### DATASET SECTION ###
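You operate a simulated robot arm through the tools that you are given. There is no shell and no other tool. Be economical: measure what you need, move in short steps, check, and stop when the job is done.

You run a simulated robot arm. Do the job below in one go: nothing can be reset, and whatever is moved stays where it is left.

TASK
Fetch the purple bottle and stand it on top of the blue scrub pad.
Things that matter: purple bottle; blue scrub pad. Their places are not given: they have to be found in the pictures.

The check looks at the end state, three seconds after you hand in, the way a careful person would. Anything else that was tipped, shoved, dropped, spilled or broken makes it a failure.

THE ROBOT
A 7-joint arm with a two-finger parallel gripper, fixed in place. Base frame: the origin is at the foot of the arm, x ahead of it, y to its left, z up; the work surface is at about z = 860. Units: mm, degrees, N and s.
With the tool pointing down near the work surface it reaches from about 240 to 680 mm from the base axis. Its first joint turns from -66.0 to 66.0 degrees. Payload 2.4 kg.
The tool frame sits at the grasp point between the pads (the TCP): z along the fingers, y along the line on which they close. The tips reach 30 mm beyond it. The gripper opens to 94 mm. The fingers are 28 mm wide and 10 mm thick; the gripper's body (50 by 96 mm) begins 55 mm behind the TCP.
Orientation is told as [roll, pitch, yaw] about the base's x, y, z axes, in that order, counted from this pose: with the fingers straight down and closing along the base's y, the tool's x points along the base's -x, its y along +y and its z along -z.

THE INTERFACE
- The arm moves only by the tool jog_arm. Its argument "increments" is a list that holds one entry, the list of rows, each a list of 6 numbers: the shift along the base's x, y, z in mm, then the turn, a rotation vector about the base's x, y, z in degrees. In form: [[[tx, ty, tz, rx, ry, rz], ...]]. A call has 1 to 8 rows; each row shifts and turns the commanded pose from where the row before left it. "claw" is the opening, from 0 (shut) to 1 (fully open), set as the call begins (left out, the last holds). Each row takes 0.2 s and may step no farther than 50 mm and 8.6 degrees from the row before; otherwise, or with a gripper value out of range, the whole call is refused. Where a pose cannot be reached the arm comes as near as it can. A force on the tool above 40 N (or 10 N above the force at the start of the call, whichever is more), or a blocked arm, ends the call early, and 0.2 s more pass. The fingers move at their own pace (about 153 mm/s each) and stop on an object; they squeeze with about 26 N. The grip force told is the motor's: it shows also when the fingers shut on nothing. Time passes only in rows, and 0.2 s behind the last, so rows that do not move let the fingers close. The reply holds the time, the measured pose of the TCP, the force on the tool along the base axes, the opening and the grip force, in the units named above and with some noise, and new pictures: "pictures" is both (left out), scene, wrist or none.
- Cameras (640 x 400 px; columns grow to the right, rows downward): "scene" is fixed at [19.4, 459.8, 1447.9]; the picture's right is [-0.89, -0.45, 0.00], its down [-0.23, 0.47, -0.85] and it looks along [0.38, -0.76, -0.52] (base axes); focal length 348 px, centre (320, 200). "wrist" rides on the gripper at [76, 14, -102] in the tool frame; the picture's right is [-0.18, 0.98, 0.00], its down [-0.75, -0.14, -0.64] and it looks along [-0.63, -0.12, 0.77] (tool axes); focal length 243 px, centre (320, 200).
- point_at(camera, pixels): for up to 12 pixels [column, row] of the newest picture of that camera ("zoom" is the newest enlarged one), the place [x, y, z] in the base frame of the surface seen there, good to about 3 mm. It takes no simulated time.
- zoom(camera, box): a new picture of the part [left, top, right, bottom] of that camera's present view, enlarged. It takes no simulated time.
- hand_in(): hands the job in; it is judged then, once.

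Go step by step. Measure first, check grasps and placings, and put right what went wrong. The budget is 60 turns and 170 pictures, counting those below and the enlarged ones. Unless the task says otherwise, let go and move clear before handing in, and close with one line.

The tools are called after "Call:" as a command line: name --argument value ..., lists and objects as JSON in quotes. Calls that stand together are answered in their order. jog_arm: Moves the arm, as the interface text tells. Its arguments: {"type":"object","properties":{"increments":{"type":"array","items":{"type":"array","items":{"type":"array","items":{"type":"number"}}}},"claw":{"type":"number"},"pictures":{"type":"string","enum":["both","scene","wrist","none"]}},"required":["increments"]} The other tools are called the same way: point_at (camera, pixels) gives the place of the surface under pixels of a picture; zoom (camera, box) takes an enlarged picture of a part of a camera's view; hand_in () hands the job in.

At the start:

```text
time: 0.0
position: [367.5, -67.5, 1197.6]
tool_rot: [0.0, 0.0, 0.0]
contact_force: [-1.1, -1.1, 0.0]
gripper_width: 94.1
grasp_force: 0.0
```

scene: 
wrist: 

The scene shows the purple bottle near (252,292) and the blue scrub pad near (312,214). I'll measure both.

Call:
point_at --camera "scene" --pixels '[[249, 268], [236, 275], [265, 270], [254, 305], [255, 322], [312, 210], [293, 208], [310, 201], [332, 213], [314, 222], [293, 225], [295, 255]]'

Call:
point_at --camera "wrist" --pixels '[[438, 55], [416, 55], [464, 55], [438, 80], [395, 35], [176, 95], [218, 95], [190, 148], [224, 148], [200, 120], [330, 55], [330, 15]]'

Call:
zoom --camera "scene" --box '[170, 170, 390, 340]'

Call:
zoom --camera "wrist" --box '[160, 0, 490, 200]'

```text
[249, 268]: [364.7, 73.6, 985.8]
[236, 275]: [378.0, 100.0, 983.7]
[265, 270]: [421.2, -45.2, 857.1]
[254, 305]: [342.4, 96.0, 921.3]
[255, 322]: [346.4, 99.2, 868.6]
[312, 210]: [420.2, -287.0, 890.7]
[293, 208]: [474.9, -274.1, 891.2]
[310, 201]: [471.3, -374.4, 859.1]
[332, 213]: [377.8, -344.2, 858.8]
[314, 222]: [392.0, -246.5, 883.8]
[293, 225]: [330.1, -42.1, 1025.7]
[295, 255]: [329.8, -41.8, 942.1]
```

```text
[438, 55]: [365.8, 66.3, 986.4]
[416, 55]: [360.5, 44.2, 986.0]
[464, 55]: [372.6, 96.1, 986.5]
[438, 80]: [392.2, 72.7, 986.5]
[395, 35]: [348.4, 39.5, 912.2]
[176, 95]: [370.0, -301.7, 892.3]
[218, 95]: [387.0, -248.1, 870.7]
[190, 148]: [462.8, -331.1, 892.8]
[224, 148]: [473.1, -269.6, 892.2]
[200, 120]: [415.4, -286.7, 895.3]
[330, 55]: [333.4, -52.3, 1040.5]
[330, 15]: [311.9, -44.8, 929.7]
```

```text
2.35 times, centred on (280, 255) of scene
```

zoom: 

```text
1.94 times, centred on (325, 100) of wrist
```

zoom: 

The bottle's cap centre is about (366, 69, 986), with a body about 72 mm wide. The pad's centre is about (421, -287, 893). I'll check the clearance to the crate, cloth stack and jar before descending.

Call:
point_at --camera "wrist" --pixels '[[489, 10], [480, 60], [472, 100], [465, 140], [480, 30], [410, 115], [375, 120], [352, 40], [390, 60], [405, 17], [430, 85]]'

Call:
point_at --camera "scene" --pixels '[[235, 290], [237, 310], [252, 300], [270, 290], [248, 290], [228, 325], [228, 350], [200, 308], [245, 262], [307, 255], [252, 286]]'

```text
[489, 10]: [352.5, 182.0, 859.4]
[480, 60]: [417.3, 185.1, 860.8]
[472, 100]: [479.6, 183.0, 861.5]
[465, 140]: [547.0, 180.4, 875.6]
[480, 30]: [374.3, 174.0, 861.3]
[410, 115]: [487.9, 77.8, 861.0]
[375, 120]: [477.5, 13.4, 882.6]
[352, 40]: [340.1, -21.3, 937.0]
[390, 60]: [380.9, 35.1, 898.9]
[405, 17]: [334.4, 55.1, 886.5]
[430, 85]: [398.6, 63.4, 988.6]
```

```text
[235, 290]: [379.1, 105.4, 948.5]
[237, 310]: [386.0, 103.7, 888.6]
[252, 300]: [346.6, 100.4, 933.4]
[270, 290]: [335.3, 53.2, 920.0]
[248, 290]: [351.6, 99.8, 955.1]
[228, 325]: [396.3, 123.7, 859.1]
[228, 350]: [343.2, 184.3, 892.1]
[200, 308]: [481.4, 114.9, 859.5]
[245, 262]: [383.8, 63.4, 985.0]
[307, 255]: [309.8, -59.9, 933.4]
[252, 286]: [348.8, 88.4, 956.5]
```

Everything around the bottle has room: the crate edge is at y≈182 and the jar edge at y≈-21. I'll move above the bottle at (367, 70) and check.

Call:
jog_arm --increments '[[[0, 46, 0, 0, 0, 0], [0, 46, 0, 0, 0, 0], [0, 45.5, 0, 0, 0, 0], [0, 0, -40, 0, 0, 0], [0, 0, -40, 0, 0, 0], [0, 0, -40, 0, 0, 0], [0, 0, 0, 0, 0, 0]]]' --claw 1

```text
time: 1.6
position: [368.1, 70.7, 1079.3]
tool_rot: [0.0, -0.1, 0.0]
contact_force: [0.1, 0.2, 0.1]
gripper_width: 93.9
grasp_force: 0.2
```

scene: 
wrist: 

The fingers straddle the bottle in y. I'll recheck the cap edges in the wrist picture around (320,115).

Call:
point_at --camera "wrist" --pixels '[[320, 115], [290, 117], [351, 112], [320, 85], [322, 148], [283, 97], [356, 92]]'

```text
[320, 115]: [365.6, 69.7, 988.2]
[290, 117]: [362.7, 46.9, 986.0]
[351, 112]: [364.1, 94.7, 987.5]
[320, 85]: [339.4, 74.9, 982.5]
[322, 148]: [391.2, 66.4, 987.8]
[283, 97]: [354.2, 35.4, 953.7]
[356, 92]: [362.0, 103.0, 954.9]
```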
###
• REQUIREMENT
Copy each line that contains the word "view".

• EXERCISE RESULT
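- zoom(camera, box): a new picture of the part [left, top, right, bottom] of that camera's present view, enlarged. It takes no simulated time.
The tools are called after "Call:" as a command line: name --argument value ..., lists and objects as JSON in quotes. Calls that stand together are answered in their order. jog_arm: Moves the arm, as the interface text tells. Its arguments: {"type":"object","properties":{"increments":{"type":"array","items":{"type":"array","items":{"type":"array","items":{"type":"number"}}}},"claw":{"type":"number"},"pictures":{"type":"string","enum":["both","scene","wrist","none"]}},"required":["increments"]} The other tools are called the same way: point_at (camera, pixels) gives the place of the surface under pixels of a picture; zoom (camera, box) takes an enlarged picture of a part of a camera's view; hand_in () hands the job in.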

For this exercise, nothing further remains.